Sefer (a.i.c. esfâr) arabî aylarının ikincisi [yılbaşı Muharrem olmak itibarıyla-].

sefer (a.i.c. esfâr) 1. yolculuk. 2. savaşa gitme. 3. savaş. 4. askerin savaş hâlinde veya savaşa hazır bulunması hâli. 5. defa, kerre, kez. 6. huk. üç gün üç gece süren yolculuk. 7. tas. insan gönlünün Allah'a yönelişi.

sefer bahşişi (bkz: sefer in'âmı).

sefer in'âmı ask. tar. harb dolayısıyla Yeniçeri ocağı asker ve subaylarına verilen bahşiş.

seferân (a.i.c.) muharrem ve sefer ayları, (bkz: saferân).

sefer-ber (a.f.b.i.) 1. savaşa gönderilmiş veya gönderilmek üzere bulunan [asker]; savaşa hazırlanmış devlet. 2. s. bir olayın, bir amacın çözümü yolunda milletçe veya hep birlikte yapılan [hazırlık].

sefercel (a.i.c. sefâric) ayva.

sefer der vatan tas. dünyâdan elini eteğini çekerek Allah'a yönelme, gerçek vatan sayılan ilahî ülkeye dönmek için yola çıkma hazırlığında bulunma.

sefer-güzîn (a.f.b.s.) yolculuk eden, yol giden.

seferî, seferiyye (a.s.) l.seferle, yolculukla ilgili olan. 2. savaş ile ilgili. 3. şer'an en az 18 saatlik yere gitmek üzere yola çıkan kimse, yolcu. ["hazerî"nin zıddı].

seferiyye (a.i.) savaş durumunda bulunma.

sefer-ül-hayr (a.it.) sefer, arabî aylarının ikincisi [takvimlerde, hususî mektuplarda, resmî belgelerde sad ( ) harfiyle belirtilirdi].

seff (a.i.c. süfûf) 1. ilâcı toz hâline getirme. 2. toz hâline getirilmiş ilâç.

seffâh (a.s.) 1. hatîp, güzel söz söyleyen. 2. cömert, eli açık. (bkz: civân-merd). 3. kan dökücü, gaddar.
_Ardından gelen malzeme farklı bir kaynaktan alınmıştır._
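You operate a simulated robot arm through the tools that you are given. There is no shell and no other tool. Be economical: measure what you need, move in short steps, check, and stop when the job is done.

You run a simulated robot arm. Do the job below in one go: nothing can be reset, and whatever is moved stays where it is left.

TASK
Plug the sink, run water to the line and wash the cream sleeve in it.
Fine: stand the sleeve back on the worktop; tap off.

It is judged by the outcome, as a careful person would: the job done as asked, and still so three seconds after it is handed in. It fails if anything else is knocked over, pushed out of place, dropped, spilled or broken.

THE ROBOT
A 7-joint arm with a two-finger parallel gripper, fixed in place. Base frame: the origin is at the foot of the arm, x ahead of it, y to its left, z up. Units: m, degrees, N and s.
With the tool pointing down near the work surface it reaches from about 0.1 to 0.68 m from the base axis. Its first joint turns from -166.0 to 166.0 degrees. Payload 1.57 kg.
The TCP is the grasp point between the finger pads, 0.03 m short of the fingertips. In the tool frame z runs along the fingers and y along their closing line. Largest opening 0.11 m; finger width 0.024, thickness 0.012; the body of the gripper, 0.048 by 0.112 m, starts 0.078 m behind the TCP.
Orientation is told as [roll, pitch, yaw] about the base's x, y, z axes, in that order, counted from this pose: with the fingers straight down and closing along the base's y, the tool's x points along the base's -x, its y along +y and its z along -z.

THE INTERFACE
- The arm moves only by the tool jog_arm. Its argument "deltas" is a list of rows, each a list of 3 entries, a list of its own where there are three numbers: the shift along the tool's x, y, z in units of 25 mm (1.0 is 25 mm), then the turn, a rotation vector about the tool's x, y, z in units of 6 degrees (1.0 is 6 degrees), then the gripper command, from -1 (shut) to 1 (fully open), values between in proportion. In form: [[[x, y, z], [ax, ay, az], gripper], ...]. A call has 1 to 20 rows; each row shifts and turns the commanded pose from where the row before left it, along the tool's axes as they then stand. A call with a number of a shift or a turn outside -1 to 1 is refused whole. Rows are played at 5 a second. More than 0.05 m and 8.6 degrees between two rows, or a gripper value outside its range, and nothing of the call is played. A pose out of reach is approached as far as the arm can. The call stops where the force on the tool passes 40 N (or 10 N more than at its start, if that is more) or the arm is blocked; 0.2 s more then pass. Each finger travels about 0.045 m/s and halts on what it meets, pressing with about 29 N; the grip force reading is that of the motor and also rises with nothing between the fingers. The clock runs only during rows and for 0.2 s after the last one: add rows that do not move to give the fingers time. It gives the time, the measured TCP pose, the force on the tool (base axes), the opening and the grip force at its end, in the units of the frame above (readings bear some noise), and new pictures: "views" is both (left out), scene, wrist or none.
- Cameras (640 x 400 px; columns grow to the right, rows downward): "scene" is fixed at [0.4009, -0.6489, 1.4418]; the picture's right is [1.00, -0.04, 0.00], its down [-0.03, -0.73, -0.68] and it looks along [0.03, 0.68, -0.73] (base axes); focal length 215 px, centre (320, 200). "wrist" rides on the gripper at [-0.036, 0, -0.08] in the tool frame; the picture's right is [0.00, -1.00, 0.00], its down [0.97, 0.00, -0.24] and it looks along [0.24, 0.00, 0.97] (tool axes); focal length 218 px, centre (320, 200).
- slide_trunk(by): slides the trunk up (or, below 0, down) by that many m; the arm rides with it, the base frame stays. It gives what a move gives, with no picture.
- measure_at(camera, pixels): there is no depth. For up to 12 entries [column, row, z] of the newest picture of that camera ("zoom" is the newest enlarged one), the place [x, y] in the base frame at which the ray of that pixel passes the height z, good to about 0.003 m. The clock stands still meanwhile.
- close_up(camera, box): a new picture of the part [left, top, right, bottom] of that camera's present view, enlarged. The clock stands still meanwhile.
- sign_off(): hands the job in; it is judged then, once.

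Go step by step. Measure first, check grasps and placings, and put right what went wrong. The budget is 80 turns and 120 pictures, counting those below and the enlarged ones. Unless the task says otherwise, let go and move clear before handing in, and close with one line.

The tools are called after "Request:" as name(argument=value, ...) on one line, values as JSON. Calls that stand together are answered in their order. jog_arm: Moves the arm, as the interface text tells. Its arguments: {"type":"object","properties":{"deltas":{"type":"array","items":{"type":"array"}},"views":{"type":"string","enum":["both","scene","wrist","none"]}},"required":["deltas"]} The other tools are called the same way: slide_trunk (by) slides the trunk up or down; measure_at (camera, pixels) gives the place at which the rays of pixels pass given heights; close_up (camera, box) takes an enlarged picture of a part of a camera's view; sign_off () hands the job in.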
seffâk (a.s. sefk'den) 1. kan dökücü, (bkz: hûn-rîz). 2. (bkz: seffâh1).

sefîd (f.s.) ak. (bkz: beyzâ, ebyaz).

Bahr-i-sefîd Akdeniz.

Rîş-i sefîd ak sakal.

sefîd ü siyâh akla kara.

sefîdâ, sefîdâc (f.i.) üstübec.

sefîdâb (f.i.). (bkz. sefîdâ, sefîdâc).

sefîdî (a.i.) aklık, beyazlık.

sefîh (a.s.c. süfehâ) 1. zevk ve eğlenceye düşkün, parasını pulunu israf eden akılsız. 2. huk. iradesine hâkim olamayan [kimse].

sefîh-âne (a.f.zf.) sefîh olan kimseye yakışır yolda.

sefîl, sefîle (a.s. sefâlet'den. c. sefilân, süfelâ) l . sefalet çeken, yoksul. 2. alçak. 3. uslu tabiatlı, [kelimenin doğrusu "sâfü" dir]. 4. yıpranmış, eski, harap. 5. bayağı, alçak.

sefîlân (a.i. sefîl'in c.), (bkz. sefil, sefîle, süfelâ).

sefîle (o.s.) mec. orospu, (bkz: fahişe, zâniye).

sefîne (a.i.c. sefâin, süfün) gemi, vapur, (bkz: keştî).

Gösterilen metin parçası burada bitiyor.